Video Transcript
A copy center is printing leaflets for a local school. The time it takes for the job to be completed varies inversely with the number of copiers used. And if four copiers are used, the job will take three-quarters of an hour. How many copiers are required to complete the job in half an hour?
Since we’re told that the time it takes for the job to be completed varies inversely with the number of copiers used, let’s remind ourselves what this means. Suppose we have a pair of variables 𝑦 and 𝑥. If 𝑦 varies inversely with 𝑥, in other words, if 𝑦 is in inverse proportion to 𝑥, we can write that 𝑦 is proportional to one over 𝑥. The corresponding equation we can then write is 𝑦 equals 𝑘 over 𝑥 for some real constant 𝑘. And we call that the constant of variation or the constant of proportionality.
So let’s define the two variables in our question. We’ll let ℎ be the number of hours that it takes for a job to be completed. Then, we’ll let 𝑛 be the number of copiers used. This means ℎ is proportional to one over 𝑛, which gives us the equation ℎ equals 𝑘 over 𝑛. Our job will be to use the information in the question to find the value of 𝑘. Once we know the value of 𝑘, we can find the number of copiers required to complete the job in half an hour. First, we’re told that if four copiers are used, the job will take three-quarters of an hour. In other words, when 𝑛 is equal to four, ℎ is three-quarters.
By substituting 𝑛 is equal to four and ℎ is equal to three-quarters into our earlier equation, we find that three-quarters equals 𝑘 over four and either by comparing the numerators or multiplying through by four, we find 𝑘 is equal to three. So the equation that links the number of hours that it takes for a job to be completed and the number of copiers is ℎ equals three over 𝑛.
Now, the question wants us to find the number of copiers required to complete the job in half an hour. So we substitute ℎ equals one-half into our equation. When ℎ is a half, our equation is a half equals three over 𝑛. Multiplying both sides of this equation by 𝑛, and we get 𝑛 over two equals three. And then we multiply by two, so we find 𝑛 is equal to six. So if the job needs to be completed in half an hour, we know that we need to use six copiers.
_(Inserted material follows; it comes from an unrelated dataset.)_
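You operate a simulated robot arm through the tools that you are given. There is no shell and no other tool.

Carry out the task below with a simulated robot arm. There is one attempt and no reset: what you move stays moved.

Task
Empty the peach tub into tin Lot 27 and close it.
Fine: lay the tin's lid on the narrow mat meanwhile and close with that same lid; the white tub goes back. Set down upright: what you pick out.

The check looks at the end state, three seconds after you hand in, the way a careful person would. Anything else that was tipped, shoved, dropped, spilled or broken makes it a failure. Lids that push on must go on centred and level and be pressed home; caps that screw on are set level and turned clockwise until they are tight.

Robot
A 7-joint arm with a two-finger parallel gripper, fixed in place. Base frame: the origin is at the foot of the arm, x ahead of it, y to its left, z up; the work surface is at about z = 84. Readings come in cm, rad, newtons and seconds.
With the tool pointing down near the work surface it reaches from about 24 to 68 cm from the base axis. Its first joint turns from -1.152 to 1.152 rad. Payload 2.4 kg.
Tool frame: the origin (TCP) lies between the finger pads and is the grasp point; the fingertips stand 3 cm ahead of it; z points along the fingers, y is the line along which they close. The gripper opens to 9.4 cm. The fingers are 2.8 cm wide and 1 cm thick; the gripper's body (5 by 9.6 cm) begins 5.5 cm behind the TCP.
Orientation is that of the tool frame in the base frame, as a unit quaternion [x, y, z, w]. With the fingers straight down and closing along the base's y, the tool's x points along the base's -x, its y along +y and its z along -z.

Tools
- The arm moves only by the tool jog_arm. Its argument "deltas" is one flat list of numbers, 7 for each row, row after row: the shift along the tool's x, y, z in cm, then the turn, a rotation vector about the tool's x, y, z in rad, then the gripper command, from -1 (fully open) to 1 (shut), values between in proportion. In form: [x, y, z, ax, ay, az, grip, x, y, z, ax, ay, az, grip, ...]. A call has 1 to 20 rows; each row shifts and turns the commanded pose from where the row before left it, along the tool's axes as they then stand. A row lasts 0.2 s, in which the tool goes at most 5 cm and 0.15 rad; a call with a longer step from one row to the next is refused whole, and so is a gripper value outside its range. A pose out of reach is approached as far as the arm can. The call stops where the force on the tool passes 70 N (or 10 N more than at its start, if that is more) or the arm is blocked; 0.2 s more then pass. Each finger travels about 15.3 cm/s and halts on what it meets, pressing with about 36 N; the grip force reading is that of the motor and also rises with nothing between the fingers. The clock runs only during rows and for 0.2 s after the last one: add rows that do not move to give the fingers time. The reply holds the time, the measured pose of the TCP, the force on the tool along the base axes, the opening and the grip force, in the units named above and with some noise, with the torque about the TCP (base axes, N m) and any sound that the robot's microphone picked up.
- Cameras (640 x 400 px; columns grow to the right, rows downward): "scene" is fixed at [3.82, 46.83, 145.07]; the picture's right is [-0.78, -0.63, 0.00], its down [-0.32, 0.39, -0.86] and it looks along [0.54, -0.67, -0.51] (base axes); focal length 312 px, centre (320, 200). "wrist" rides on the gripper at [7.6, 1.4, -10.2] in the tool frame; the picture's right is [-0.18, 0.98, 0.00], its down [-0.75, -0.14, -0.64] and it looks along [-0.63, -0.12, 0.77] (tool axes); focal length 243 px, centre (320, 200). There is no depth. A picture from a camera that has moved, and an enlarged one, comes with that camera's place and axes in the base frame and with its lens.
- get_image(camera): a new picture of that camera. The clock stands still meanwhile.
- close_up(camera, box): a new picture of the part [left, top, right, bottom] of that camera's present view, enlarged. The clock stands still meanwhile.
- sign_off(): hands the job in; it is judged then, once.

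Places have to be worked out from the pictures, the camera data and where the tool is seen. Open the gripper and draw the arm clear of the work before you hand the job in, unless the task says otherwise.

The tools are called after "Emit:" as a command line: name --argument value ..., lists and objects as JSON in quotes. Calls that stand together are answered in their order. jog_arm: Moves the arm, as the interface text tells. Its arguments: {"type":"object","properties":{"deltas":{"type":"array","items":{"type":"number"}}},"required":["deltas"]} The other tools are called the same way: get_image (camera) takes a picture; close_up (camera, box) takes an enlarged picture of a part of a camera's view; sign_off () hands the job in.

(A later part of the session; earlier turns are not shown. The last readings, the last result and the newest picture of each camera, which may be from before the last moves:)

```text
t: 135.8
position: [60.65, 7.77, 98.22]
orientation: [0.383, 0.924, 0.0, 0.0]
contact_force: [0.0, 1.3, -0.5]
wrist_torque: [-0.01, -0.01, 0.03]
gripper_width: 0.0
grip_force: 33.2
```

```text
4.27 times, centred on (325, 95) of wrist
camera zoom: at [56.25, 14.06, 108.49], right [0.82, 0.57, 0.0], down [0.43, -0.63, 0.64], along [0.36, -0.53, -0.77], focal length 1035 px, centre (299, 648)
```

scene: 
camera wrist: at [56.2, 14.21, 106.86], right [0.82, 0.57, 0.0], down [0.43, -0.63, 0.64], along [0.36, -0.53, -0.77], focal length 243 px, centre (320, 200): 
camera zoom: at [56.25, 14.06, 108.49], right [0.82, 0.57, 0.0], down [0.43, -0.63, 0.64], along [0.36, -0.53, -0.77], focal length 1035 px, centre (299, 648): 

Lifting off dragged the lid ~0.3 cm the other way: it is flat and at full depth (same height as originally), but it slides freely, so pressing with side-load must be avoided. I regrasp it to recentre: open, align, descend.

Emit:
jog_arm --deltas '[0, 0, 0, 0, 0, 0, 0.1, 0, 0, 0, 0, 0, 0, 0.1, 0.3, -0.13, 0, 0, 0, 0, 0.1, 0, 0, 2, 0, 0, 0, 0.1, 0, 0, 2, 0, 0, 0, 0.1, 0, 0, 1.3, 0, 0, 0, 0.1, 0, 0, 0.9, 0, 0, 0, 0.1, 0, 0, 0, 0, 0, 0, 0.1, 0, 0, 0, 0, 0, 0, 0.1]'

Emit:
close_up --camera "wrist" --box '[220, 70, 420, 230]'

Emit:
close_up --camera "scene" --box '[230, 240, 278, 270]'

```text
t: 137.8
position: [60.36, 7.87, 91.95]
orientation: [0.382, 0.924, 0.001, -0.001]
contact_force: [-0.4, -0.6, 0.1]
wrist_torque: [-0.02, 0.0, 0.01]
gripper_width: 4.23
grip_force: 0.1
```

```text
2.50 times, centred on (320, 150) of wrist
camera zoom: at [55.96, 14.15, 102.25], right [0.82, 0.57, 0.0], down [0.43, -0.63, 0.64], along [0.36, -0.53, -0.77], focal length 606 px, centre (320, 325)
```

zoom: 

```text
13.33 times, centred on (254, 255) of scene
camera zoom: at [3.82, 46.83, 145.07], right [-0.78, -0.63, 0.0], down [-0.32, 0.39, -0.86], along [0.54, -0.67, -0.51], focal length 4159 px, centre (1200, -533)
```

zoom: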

Now, actually, this makes a lot of sense if we think about things logically. It takes four copiers 45 minutes to complete the job. Let’s imagine now we halve the number of copiers used. If we do that, it’s now going to take double the amount of time. The less copiers, the longer it will take. So two copiers are going to take 90 minutes. With this in mind, imagine we now have six copiers. We’ve tripled the number of copiers we have. So we can reduce the amount of time it will take by a factor of one third. Once again, we find six copiers take 30 minutes.